§ **GIVEN INFORMATION**:

------------------------------------

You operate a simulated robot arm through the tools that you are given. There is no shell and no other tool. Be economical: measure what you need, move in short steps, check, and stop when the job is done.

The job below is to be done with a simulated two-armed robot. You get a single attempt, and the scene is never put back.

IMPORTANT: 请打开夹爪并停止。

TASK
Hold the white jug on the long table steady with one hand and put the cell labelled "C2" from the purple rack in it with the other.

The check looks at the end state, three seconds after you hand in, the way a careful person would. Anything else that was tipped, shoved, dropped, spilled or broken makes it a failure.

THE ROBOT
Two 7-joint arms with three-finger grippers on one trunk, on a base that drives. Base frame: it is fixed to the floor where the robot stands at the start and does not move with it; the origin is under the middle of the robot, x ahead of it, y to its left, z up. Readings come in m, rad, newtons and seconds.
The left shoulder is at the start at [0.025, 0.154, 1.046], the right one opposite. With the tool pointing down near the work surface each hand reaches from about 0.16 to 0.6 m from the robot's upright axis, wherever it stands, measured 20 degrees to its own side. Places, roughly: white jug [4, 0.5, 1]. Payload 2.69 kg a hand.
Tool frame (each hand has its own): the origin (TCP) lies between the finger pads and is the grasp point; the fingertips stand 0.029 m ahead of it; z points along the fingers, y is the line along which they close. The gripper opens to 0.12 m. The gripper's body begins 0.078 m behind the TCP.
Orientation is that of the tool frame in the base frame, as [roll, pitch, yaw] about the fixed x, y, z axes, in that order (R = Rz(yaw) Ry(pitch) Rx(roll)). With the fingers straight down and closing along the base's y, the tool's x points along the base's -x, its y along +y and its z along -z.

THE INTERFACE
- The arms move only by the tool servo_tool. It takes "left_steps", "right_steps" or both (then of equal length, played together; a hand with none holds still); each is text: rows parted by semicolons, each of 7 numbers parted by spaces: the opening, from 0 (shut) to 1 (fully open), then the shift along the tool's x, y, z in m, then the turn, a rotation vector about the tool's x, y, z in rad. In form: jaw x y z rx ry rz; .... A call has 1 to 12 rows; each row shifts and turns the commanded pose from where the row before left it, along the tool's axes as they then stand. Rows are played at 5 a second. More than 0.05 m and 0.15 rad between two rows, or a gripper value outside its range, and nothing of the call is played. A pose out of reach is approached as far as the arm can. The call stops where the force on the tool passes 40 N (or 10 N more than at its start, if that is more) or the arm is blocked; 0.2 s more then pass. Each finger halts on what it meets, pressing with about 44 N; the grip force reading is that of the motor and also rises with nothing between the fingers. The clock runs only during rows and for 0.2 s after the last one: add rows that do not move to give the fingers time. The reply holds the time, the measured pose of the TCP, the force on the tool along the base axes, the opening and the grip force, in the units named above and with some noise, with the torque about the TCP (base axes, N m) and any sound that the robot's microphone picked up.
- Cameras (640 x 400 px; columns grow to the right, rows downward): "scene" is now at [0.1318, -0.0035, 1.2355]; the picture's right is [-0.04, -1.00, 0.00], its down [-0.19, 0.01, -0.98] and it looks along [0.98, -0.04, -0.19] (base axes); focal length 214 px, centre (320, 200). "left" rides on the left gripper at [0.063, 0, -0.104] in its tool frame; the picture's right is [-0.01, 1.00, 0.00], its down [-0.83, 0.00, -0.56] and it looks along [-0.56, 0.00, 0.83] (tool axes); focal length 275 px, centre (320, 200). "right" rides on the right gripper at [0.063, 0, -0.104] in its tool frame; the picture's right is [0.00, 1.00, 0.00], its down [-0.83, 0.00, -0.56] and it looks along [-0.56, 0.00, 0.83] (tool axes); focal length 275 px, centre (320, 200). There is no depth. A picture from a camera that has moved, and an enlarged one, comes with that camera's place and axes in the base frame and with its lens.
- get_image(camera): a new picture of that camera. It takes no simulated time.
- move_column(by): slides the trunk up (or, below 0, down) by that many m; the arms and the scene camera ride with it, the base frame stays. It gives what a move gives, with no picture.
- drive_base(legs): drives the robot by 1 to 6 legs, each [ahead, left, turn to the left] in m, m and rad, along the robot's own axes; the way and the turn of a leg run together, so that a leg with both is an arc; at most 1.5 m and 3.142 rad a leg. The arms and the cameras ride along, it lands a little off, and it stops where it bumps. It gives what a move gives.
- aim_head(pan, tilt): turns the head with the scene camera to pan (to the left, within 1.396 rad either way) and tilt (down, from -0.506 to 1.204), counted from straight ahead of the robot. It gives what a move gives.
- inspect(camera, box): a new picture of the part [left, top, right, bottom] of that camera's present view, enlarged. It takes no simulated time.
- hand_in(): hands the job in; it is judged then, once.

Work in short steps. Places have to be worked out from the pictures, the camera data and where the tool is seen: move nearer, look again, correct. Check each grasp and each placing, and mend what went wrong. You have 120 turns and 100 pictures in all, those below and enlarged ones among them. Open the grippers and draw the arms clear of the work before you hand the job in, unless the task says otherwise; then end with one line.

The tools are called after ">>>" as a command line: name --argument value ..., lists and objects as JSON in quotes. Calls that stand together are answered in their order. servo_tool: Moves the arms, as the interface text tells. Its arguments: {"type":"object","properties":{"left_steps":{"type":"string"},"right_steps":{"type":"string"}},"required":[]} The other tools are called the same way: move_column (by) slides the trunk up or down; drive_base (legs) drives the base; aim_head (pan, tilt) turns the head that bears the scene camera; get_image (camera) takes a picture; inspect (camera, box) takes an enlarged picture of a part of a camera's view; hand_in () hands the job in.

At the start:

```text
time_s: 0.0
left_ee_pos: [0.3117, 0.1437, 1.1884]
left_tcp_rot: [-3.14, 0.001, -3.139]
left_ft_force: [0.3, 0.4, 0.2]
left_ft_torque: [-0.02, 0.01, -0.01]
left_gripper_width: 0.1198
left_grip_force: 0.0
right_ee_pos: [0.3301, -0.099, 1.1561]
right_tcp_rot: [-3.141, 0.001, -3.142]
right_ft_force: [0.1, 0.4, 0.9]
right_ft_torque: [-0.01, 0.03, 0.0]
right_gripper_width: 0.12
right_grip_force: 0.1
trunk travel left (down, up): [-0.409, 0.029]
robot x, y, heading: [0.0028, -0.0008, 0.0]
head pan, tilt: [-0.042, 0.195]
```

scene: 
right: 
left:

------------------------------------

§ **GOAL**: Among the lines of the data above, determine how many contain the word "grasp". Report the number alone.

§ **COMPLETE RESPONSE**: 2